Ad un certo punto la storia dovrebbe prevalere. E dovrebbe prevalere anche la pacificazione, cosa che non è avvenuta in Italia.



BOMBARDAMENTI SU MILANO

I cinque anni di guerra
Durante l’arco dei cinque anni di guerra ci sono state 60 incursioni aeree su Milano che hanno provocato circa duemila morti.
Quattro di questi bombardamenti, avvenuti in un periodo di nove notti dal 7 al 15 agosto 1943, hanno provocato più danni alla città di tutti i rimanenti bommbardamenti messi insieme.
Sono stati i bombardamenti più pesanti mai effettuate in Italia
Quindi probabilmente il colpo di grazia dato all’Italia, che trè settimane dopo,
l’ 8 settembre, annunciava l’armistizio con gli anglo-americani.
Nel 1943 i quadrimotori inglesi e americani (tutti ad elica a quel tempo) partivano dall’Inghilterra ed arrivavano su Milano sempre all’una di notte.
La durata dell’incursione, anch’essa costante, era di un’ora; il tempo necessario a far transitare centinaia di aerei, che viaggiavano a 450 km/ora ad altezze tra i 3mila ed i 6mila metri.
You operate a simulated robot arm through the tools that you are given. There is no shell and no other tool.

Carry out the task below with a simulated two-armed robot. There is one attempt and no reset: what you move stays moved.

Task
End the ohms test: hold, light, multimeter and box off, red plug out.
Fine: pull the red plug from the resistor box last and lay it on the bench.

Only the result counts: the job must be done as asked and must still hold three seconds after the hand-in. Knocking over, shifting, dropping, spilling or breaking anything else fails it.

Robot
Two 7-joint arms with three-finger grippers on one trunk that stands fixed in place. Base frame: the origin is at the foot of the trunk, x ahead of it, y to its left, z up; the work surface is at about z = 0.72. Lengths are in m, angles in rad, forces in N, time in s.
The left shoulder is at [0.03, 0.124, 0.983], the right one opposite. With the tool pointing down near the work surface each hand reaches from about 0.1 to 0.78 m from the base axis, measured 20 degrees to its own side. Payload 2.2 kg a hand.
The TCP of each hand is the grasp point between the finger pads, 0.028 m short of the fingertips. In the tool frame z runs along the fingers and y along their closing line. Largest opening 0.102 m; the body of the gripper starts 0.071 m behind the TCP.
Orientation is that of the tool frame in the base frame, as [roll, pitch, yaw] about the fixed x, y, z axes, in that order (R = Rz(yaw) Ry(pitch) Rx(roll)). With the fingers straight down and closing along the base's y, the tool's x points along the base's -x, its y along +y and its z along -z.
I bombardamenti di Agosto 1943Nel totale dei 4 bombardamenti di agosto 1943 sono transitati 916 bombardieri che hanno sganciato 2600 tonnellate di bombe.

Sulla base dei documenti consultati dall’autore del libro presso il Bomber Command
della RAF (Royal Air Force), risulta che l’intenzione degli anglo-americani era quella di provocare lo stesso effetto ottenuto su alcune città tedesche, totalmente distrutte dal fuoco.

Bombardando intensamente con bombe incendiarie i centri storici, ad alta concentrazione abitativa, avevano creato un “effetto camino” che attirando aria dalle zone limitrofe alimentava il fuoco incendiando tutto.

Questo effetto non si è ripetuto a Milano grazie alla diversa struttura degli edifici, che nei paesi mediterranei è di laterizi mentre nei paesi nordici è legno.

Nel secondo e più pesante dei quattro bombardamenti, con 504 aerei (notte 12-13 agosto), nonostante la grande quantità di incendi provocati dal lancio di 380.000 bombe incendiarie al fosforo, non si è determinato l’effetto camino sperato dagli anglo-americani, che avrebbe raso al suolo la città, come a Dresda.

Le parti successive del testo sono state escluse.